Until about ten years ago, the common approach to integrating and automating applications was by coding. It was usually complex and probably understood by only a few developers working on the integration. Every time a new application was deployed, developers had to write more code. Each integration was a point-to-point development, and the term spaghetti integration came into being. Then in 2011 Gartner introduced a new concept, and a new solution set, Integration platform-as-a-Service (iPaaS). This application platform provided a new approach to the automation challenge by allowing organizations to reduce the clutter of integration code and integrate with a growing number of cloud solutions.
Batch file updates and File Transfer Protocol (FTP) were the initial integration approaches, but they became unwieldy in multiple application environments. This was replaced by message-oriented middleware (MOM) which was used for sending and receiving messages between distributed systems. The disadvantage with MOM was that it added an additional service, the message broker, which made maintaining the system more complex. Also, message-based communication is essentially asynchronous whereas many applications require synchronous communications. The enterprise service bus (ESB) became popular because its hub-and-spoke architecture supported synchronous communications. It was particularly useful inside organizations. However, only larger businesses could afford the costs and infrastructure to operate it.
Then came service-oriented architecture (SOA) which enabled systems to be architected so that integration was independent of product, technology or vendor. SOA, popularized by Microsoft's .NET architecture, allowed developers to work on individual systems as independent services rather than as isolated silos of information. The problem was it required skills in coding, such as learning .NET, and could become difficult to manage as the number of services increased.
With the growth of cloud applications after 2000, and advent of APIs that came with it, the integration of new platforms and legacy applications became a very complex undertaking. This lead to new integration solutions that could straddle the multiplicity of on-premise, cloud, data storage and API frameworks, and reduce the burden of integration coding.
An integration platform is a low-code solution that enables ease of use and fast implementation at a lower cost. These platforms allow organizations to create applications through a graphical user interface, instead of traditional programming, and so reduces hand-coding to a minimum, standardizes practices, and improves governance.
Low-code platforms are quickly becoming the standard across automation and integration solutions. Forrester Research predicts that 75% of all application development will use low-code platforms this year, up from 44% in 2020. As impacts of the global pandemic persist into 2021, businesses will continue to look for low-code applications to address data challenges and support remote work across multiple systems and workflows. The focus on customer centric experiences will also help drive the growth of integration and improved time to value, made easy with low-code solutions.
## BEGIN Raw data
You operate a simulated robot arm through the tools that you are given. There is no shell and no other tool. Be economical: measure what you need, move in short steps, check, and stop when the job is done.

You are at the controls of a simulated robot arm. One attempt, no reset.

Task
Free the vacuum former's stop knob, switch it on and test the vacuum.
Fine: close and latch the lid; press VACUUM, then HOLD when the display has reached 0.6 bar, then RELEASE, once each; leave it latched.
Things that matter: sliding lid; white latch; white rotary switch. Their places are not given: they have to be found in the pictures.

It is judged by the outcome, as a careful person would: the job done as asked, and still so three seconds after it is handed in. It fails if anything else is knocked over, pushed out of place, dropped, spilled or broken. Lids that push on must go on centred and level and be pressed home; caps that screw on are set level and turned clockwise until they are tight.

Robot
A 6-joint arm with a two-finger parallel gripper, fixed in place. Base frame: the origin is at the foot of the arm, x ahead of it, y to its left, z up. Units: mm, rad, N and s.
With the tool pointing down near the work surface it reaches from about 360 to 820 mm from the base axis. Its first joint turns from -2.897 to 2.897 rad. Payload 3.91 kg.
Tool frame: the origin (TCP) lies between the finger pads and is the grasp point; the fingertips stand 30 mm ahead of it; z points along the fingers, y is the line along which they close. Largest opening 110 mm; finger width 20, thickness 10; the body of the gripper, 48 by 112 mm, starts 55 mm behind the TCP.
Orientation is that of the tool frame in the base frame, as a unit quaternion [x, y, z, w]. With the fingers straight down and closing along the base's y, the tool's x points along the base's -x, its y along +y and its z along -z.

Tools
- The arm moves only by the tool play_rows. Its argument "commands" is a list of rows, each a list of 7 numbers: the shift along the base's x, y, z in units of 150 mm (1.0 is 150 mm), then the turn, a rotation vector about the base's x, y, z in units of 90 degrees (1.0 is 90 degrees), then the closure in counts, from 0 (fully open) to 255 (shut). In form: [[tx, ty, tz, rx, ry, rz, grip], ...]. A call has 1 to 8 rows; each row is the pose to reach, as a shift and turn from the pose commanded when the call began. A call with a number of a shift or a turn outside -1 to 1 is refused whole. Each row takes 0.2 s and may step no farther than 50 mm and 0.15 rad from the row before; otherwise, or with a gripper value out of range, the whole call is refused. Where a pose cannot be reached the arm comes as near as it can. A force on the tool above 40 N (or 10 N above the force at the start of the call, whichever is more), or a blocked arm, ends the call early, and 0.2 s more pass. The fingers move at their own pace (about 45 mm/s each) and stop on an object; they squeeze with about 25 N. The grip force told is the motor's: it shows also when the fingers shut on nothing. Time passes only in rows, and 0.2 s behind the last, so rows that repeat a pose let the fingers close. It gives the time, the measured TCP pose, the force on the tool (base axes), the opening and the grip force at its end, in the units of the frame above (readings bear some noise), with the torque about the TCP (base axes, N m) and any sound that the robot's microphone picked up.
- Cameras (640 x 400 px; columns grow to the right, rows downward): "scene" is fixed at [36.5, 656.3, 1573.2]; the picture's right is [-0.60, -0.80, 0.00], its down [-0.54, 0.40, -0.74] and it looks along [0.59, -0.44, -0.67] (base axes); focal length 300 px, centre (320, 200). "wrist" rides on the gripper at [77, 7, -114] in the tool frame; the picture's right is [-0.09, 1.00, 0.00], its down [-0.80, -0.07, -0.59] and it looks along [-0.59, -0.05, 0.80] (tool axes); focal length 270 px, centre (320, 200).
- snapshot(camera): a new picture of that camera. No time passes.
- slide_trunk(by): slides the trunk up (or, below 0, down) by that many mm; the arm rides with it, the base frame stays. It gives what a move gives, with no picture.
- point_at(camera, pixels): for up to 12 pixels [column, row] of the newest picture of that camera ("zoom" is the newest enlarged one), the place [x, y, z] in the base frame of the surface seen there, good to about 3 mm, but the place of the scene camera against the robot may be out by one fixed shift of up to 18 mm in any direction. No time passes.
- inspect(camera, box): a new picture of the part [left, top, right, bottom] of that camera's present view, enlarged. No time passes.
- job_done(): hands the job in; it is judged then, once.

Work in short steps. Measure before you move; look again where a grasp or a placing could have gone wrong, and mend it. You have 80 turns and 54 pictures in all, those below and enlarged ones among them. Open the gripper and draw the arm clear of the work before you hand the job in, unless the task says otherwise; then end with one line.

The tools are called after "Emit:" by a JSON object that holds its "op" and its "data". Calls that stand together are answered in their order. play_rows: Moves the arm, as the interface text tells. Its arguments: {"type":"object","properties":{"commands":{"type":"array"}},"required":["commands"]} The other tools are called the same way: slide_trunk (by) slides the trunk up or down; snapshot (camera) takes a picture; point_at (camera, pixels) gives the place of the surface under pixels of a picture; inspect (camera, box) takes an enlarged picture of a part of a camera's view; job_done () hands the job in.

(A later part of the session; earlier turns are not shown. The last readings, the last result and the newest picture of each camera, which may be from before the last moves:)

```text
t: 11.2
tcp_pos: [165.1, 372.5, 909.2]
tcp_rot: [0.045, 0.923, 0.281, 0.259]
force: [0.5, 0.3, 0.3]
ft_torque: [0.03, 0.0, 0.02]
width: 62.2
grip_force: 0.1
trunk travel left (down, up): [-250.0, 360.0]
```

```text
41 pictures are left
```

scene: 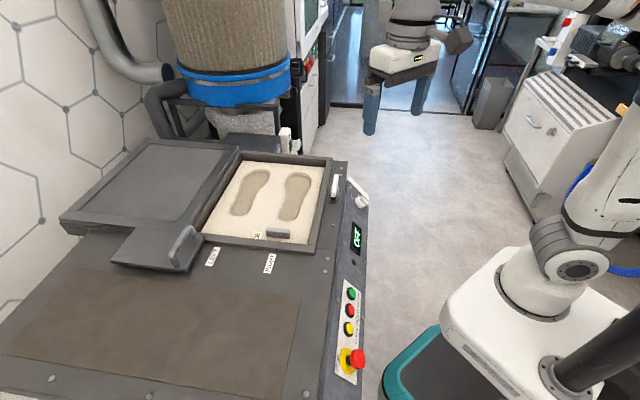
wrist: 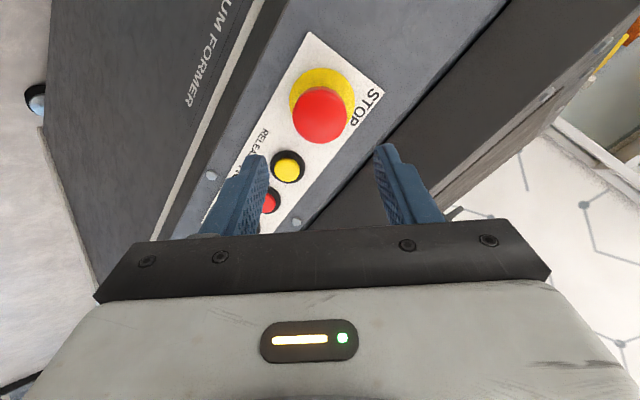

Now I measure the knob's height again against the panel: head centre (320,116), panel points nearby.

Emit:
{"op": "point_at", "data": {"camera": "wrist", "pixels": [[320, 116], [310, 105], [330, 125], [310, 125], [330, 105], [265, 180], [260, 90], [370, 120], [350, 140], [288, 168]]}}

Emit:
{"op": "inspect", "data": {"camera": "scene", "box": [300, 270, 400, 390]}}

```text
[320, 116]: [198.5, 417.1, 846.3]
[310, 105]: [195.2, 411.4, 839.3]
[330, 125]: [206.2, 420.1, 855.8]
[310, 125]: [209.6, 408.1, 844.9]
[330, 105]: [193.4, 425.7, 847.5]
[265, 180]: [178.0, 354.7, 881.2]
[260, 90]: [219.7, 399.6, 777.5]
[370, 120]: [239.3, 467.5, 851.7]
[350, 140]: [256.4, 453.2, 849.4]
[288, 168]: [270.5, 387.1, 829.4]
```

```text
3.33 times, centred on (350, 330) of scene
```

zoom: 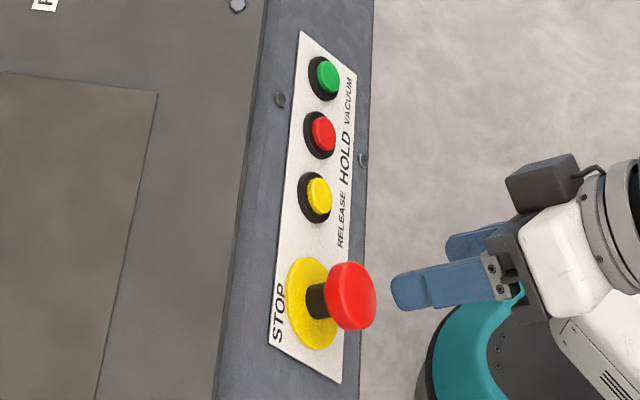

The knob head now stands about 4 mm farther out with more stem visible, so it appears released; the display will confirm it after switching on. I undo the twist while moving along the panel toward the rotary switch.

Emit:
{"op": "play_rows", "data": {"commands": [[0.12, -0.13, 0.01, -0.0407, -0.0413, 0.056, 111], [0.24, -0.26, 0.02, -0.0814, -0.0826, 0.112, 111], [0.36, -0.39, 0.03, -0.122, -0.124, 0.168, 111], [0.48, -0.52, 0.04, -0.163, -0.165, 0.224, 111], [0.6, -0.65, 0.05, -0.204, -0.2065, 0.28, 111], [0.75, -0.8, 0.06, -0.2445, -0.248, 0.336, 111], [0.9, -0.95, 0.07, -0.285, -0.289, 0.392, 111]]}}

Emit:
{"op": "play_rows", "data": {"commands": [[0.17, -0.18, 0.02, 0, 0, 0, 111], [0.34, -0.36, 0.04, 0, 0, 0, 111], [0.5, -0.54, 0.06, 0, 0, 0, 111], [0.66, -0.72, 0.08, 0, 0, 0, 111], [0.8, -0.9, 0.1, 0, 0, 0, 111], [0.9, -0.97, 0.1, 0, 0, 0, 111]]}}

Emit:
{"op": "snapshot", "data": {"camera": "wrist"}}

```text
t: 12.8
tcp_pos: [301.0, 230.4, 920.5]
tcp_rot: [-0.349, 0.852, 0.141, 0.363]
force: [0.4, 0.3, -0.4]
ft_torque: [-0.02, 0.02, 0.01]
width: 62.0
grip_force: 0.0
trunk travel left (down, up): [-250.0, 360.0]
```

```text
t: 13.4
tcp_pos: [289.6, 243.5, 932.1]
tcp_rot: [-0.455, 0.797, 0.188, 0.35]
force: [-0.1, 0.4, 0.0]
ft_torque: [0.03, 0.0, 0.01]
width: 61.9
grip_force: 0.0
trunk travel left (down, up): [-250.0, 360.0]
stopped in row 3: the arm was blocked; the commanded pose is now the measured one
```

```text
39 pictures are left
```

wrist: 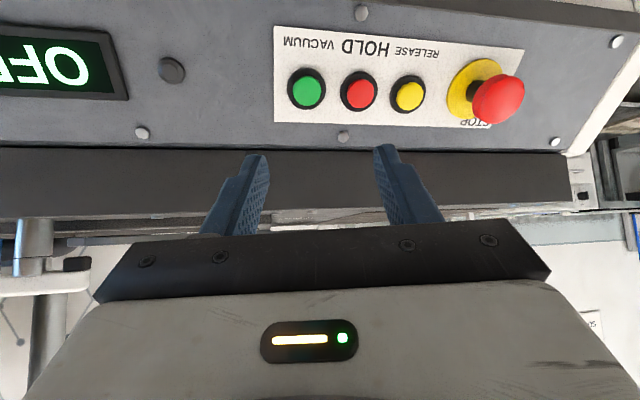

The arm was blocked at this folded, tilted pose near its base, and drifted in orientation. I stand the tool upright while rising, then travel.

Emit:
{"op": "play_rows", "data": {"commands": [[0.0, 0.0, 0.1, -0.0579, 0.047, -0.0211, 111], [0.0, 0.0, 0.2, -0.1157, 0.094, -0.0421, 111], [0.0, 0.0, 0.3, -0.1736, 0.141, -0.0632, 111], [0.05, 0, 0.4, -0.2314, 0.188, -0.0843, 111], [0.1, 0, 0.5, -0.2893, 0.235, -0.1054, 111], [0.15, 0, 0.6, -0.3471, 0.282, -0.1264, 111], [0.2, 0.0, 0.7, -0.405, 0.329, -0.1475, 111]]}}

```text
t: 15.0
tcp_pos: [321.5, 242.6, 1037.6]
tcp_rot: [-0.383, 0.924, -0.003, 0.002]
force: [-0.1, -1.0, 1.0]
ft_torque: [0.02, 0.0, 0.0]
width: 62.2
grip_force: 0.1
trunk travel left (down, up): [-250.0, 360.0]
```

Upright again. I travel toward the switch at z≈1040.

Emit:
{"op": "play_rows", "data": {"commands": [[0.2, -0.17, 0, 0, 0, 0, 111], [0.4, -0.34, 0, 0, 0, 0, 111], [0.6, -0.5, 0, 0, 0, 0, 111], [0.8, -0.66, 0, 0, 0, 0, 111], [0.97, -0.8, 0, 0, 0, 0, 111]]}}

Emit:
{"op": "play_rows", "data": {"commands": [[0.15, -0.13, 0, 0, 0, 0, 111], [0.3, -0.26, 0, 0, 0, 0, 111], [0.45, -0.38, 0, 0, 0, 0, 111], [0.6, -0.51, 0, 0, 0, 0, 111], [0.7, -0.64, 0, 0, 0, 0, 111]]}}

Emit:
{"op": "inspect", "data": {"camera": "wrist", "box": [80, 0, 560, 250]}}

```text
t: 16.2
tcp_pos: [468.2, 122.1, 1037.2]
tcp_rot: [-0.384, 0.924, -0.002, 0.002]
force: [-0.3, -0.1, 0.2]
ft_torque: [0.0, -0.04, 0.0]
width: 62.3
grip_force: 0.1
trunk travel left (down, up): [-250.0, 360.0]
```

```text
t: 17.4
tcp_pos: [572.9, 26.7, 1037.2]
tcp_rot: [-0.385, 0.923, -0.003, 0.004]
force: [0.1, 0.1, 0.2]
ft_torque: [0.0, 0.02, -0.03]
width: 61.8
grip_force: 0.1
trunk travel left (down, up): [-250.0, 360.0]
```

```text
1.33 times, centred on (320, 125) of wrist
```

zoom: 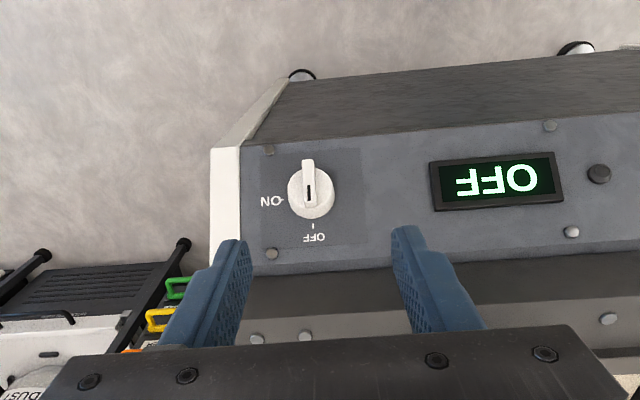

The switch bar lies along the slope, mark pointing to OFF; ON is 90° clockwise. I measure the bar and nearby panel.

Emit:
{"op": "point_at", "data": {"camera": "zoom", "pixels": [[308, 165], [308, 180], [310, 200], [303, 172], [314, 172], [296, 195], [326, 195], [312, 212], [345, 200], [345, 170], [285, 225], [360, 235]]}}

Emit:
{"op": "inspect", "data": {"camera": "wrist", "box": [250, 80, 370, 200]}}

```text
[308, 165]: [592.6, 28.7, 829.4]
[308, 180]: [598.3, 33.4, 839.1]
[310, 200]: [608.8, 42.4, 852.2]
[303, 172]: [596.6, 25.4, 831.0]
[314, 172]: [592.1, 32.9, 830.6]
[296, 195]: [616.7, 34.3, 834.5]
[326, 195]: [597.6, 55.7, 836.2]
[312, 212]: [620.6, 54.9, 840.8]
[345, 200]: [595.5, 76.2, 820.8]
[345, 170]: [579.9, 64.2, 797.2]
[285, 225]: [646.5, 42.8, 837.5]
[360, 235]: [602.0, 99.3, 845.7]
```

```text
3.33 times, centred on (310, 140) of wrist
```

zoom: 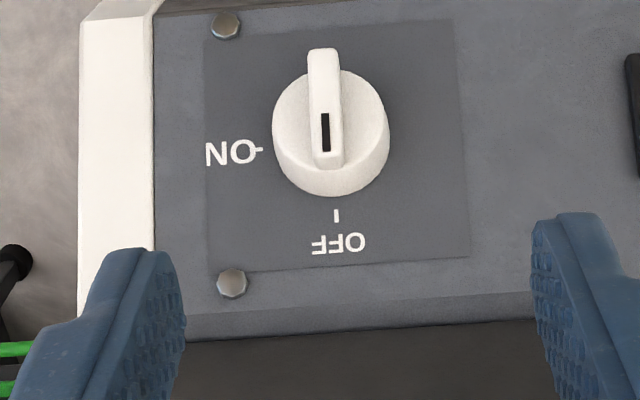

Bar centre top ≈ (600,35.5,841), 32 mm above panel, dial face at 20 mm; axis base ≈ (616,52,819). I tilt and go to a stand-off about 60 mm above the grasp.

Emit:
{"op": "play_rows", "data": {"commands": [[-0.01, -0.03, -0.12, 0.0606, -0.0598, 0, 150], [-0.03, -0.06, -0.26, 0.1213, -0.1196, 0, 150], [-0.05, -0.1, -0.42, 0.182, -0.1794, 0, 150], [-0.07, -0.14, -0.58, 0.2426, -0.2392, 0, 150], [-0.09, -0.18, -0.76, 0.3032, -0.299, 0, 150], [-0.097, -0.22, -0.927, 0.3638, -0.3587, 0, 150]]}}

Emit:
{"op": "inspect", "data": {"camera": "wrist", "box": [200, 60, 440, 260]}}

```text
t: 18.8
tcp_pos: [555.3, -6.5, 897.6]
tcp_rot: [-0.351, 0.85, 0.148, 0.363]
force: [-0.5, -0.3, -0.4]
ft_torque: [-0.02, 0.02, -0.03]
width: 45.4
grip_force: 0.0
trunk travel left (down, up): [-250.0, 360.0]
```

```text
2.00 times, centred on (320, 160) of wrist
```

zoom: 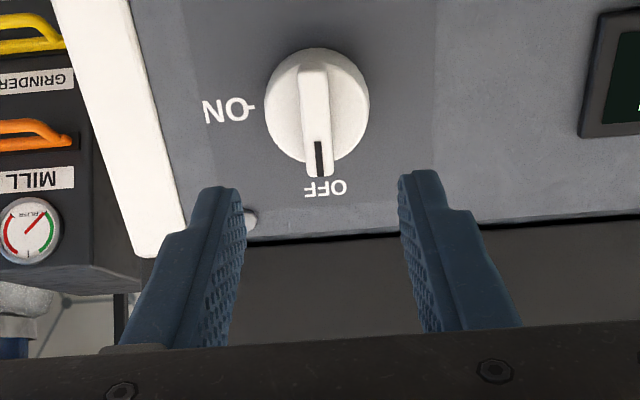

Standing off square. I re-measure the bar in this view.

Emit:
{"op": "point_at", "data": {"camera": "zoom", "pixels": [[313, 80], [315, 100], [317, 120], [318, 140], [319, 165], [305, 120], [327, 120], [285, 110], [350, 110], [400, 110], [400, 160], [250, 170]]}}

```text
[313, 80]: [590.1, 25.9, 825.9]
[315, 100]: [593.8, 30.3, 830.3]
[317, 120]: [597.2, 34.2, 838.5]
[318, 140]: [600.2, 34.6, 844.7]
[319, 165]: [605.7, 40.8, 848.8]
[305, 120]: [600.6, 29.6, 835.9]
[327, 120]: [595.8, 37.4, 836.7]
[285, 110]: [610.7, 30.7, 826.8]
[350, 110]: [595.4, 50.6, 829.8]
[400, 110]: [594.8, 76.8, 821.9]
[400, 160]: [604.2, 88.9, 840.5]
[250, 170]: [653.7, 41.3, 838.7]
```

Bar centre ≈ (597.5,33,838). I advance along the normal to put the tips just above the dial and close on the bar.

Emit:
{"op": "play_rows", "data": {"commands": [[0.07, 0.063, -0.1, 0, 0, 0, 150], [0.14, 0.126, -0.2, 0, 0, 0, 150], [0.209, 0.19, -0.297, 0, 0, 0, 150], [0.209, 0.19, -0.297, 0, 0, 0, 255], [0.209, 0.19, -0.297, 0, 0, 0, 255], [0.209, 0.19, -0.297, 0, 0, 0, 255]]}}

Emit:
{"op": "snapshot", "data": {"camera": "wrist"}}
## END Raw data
The pandemic, and the proliferation of remote work, demonstrated the importance of getting data to people who need it wherever they are. A low-code automation platform offers an agile approach to integration and automation, allowing developers to consolidate and synchronize various data sources much more quickly than legacy integration solutions.
Automation is often an after-thought of a development project. But research by Gartner pointed out that integration and automation work would account for 50% of the time and cost of building a digital platform; therefore, greater investments should be made into data automation today to save time and money in the future.
By opting for an automation platform that has low-code capabilities, instead of traditional coding, businesses get several benefits.
Data automation that enables low-code
A data automation platform like Synatic delivers all the capabilities typically found in ESBs, data integration tools, B2B gateways, managed file transfer products and API management platforms. It contains the features and capabilities that enable a low-code integration and automation environment.
Many insurance companies have legacy transactional and in-house systems that operate in silos. Data integration is necessary to create an enterprise data platform that provides a “single version of the truth.” This not only helps fulfill regulatory requirements, but also can be the starting point to enable “data-driven” decision making, process automation, and make the company easier to do business with.
PSA Insurance & Financial Services used the Synatic data automation platform to integrate data across disparate siloed systems and automate several internal data integration processes. This reduced the problem of manual entry errors and ensured client information was consistent across all applications.
When the world moved to a remote workforce in 2020, businesses looked for ways to do more with what they had. Some key initiatives were providing consolidated data about customers, synchronizing data across different systems to streamline operations, and creating a data-driven architecture to increase collaboration across dispersed teams. These were key requirements for companies that wanted to develop an innovation-focused culture.
Synatic's data automation platform is a container-based integration architecture that is quicker and more scalable than legacy integration tools. It lets organizations react to new requirements for complex integration with the flexibility that comes with a digital native solution, enabling them to gain access to the right information, in the right place, at the right time.